Since all of our kids are roughly two years apart from each other, John and I had to make some decisions early on about how to handle activities. It's very easy for homeschool families to get sucked into so many outside activities that they're hardly home enough to do school! What's really ironic is that the general feeling among public school advocates is that homeschoolers are too "sheltered", i.e. our kids don't get enough socialization.
I generally try to stay off my soapbox on this blog, but I just want to say two things:
1) Every parent should be sheltering their children. That's your job as a parent. No child is ready to face all of the things that life is ready to throw at them and public school teachers daily face the daunting task of dealing with children who ought to be a lot more sheltered than they are. Each family will make different decisions about how and when they want to expose their children to different types of people and situations. Homeschoolers understand the importance of letting our children experience the difficult things in life. The only difference is that by spending our days with our children, we have more control over when and how it happens.
2) On socialization: when most people ask "What about socialization?" they are really asking, "How will your child learn to interact with and get along with others if they spend all day at home?" There are a lot of homeschoolers who address this by pointing out that having your 13-year-old spend 7 hours a day surrounded by a few hundred other 13-year-olds is probably not the best way to insure that they are learning positive social skills. I believe this is the primary reason that, when asked, most adults would say they would rather eat dirt than go back to high school again.
But that's not the argument I'm going to make. I'm just going to point out that most homeschooling families are highly involved in their churches and communities, as well as community sports leagues, clubs such as Scouts and 4-H, and a whole slew of other activities ranging from the theater, dance and chorus to academic and service clubs.
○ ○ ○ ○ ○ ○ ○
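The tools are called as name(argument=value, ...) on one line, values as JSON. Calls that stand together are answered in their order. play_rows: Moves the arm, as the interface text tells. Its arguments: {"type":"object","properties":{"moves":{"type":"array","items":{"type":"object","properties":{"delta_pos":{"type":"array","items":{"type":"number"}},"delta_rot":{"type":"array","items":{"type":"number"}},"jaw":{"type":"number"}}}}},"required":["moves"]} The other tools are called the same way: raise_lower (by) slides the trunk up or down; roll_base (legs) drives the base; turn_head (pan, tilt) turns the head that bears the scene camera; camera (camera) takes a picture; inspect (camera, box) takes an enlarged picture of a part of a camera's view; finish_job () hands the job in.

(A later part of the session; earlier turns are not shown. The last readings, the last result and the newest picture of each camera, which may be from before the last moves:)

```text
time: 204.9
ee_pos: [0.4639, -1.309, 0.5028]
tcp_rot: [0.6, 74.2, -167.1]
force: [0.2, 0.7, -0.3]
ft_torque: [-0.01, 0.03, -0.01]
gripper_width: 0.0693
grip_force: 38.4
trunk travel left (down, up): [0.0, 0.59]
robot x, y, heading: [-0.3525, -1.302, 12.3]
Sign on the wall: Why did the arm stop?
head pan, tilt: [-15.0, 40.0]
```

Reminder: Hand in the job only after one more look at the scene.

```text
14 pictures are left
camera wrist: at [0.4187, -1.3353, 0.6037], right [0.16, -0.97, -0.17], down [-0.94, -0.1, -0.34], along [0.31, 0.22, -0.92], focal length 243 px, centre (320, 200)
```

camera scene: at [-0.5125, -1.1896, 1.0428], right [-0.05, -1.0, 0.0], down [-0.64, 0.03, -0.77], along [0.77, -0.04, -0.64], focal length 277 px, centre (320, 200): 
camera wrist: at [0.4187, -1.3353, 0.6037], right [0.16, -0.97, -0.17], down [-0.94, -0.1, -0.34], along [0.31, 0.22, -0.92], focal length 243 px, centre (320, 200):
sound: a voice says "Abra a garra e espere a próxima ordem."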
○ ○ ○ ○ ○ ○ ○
As I mentioned before, with five children, we had to make some decisions about how to handle outside activities. After watching our friends spend every evening and weekend running from ballpark to ballpark to watch their children play ball on different teams, we decided to pursue activities that mutiple children could do together. This automatically precluded sports, since the kids are grouped by age. Instead, our kids joined AWANA, 4-H, Scouts and the Children's Chorus, in addition to piano and church youth activities.
During the summer, our activities include a variety of camps (Space Camp, Carpentry Camp, Bible Camp, Sports Camp...) as well as community service at the local pregnancy crisis center. Believe me, this is plenty! All of these activities have the added benefit of having a great deal of adult involvement by parents. In addition, this year, John and I talked it over and decided to allow the three little boys to play Upward Flag Football. All the practices and games are in the field at the end of our street, so this is do-able for us: no driving involved, and an older sibling can walk the younger ones back and forth.
And now you can see why one of my biggest challenges as a homeschool mom is not Getting Out There but Staying In Here!